Northern communities are warning they lack the mental health and addictions services to cope with the delisting of the prescription narcotic painkiller Oxycontin — a drug that in some remote First Nations has addicted over 50 per cent of the population.
The drug’s manufacturer Purdue Pharma announced on Feb.29 that the current tablet form of the drug — crushed into powder and snorted or mixed with water and injected intravenously by addicts to produce a heroin-like high — has been replaced by a new, more tamper-proof formulation called OxyNEO.
“If you try to crush this tablet up it turns into this wet pulpy mess,” said local pharmacist and Dryden Prescription Narcotics Abuse Task Force member Robert Button. “It’s just one very small part of the answer to a drug that, right now, is very easily manipulated and abused. The drug itself is still going be available, it’s just maybe not going to be as popular.”
Button says OxyNEO is designed to deliver its dose slowly over 12 hours and will prevent withdrawal symptoms if a pill is taken orally.
But that might be cold comfort to an estimated 9,000 opiate addicts in Nishnawbe Aski Nation (NAN) remote communities where a single tablet of illicit Oxycontin can draw a street value of up to $400 and is commonly sold in fractions.
Sioux Lookout’s Meno Ya Win Health Centre issued a statement last week outlining its plans to build an outpatient withdrawal management unit to work in concert with a recently opened five-bed medical withdrawal support service unit which opened, Dec. 5. Since the beginning of February, Meno Ya Win has been hosting meetings focusing on streamlining addictions service delivery in their zone.
Button says he believes the drug of choice will simply move to something else.
“The problem is so widespread and so complex,” said Button. “My feeling is that if you remove this drug, or make this one difficult, then people who have a tendency towards addiction will move onto another drug. These problems have been around for thousands of years and they’re not going to go away on a reformulation, we know that.”
Just what will fill the vacuum left by Oxycontin, is a legitimate policing concern says Dryden Police Chief Rob Davis.
“We’re not so naive to believe the problem is gone,” said Davis. “The question is, ‘what will be the next trend?’ There’s no clear indicator what the replacement drug will be.”
Davis says Oxycontin’s direct relationship to organized crime, violent crime, break and enter, theft and prescription fraud has been epidemic across Ontario, particularly in the past five years.
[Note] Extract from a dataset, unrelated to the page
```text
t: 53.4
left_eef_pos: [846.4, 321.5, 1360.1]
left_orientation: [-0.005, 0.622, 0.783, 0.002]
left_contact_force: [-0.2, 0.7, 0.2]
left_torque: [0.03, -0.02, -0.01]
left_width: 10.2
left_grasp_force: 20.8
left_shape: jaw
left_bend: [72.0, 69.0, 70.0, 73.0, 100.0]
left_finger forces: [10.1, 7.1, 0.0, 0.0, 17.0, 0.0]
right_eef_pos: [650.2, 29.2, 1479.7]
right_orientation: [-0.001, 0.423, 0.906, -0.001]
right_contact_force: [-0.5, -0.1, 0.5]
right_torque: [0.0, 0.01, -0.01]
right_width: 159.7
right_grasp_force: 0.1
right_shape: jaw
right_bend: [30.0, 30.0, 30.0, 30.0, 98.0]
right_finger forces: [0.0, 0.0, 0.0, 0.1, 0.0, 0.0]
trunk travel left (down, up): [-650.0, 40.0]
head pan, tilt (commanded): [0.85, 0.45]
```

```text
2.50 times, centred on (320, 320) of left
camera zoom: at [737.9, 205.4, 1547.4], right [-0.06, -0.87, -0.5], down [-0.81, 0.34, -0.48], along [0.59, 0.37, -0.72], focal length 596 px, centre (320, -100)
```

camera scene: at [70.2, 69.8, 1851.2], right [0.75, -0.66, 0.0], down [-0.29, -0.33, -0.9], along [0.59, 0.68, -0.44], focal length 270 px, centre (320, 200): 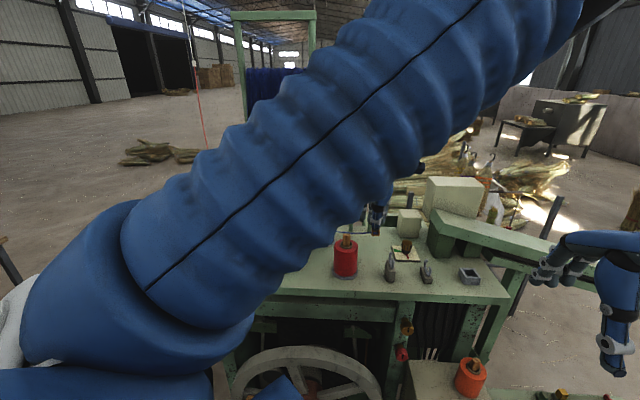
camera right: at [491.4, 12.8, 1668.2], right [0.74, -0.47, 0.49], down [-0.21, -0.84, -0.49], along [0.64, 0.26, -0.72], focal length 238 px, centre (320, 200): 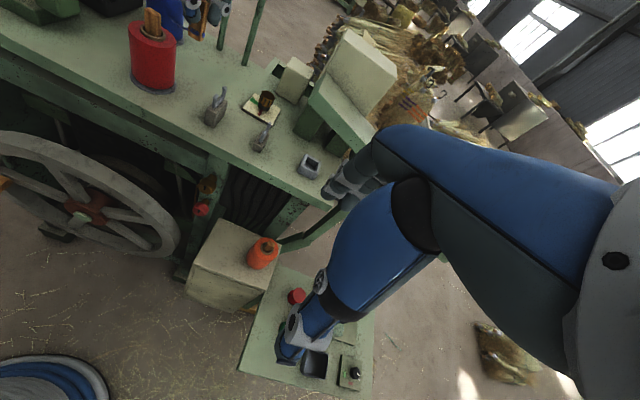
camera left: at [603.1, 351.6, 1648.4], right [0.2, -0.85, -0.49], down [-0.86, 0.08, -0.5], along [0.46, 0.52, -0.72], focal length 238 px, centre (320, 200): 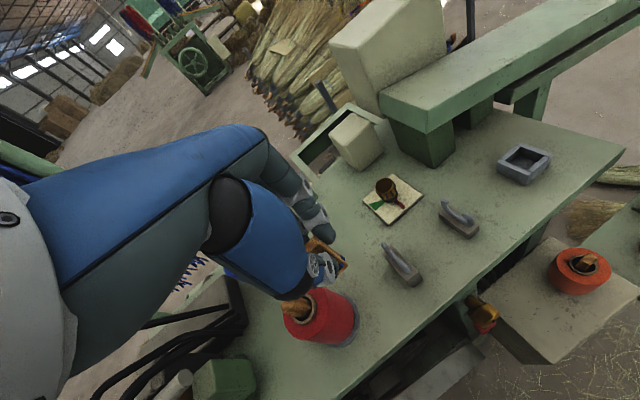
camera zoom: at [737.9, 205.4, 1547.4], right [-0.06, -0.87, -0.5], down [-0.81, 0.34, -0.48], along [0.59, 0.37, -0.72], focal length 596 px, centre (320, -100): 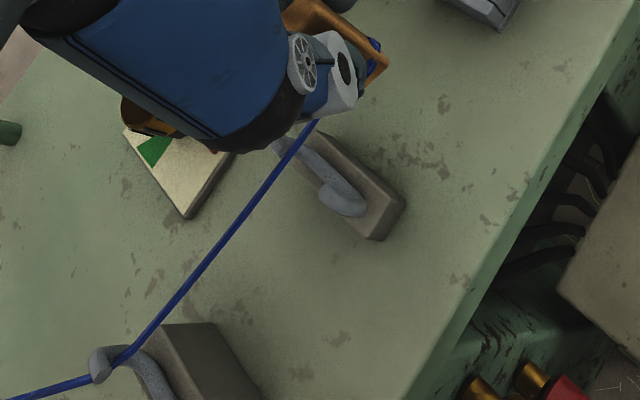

While he applauds the drug manufacturer’s actions, he says police agencies are bracing themselves in the short-term for a spike in Oxy-related crime.
“From the policing side it’s a relief because, long-term, we should see the Oxy-related crimes go down, but now that the word is out that Oxycontin is going to be delisted, we expect to see a spike of people trying to grab as much as they can before it’s gone,” said Davis. “I’ve instructed our staff to beef up our presence around the pharmacies. Talking to my colleagues in other police services, there’s the concern that some of the organized groups may try and target pharmacies and the distributors who deliver it. We expect those who use Oxy legitimately could become targets. We’re ramping up our efforts to try and prevent and respond to it as it happens.”
Davis says the drug’s legitimate origins have had significant negative consequences on community health care services as addicts frequently flood emergency rooms and doctors offices in search of a new prescriptions.
“I’ve worked several jurisdictions since Oxy has been around and it’s frustrating because you see the addicts plugging up the emergency rooms and doctors’ offices trying to replace prescriptions, while other people are waiting in line to get legitimate treatment,” said Davis. “From that side I’m hoping that this change can clean up the health care side of the problem.”
Davis reminds the public that if they are in possession of unused or expired Oxycontin, to return it to the pharmacy where it can be properly disposed of.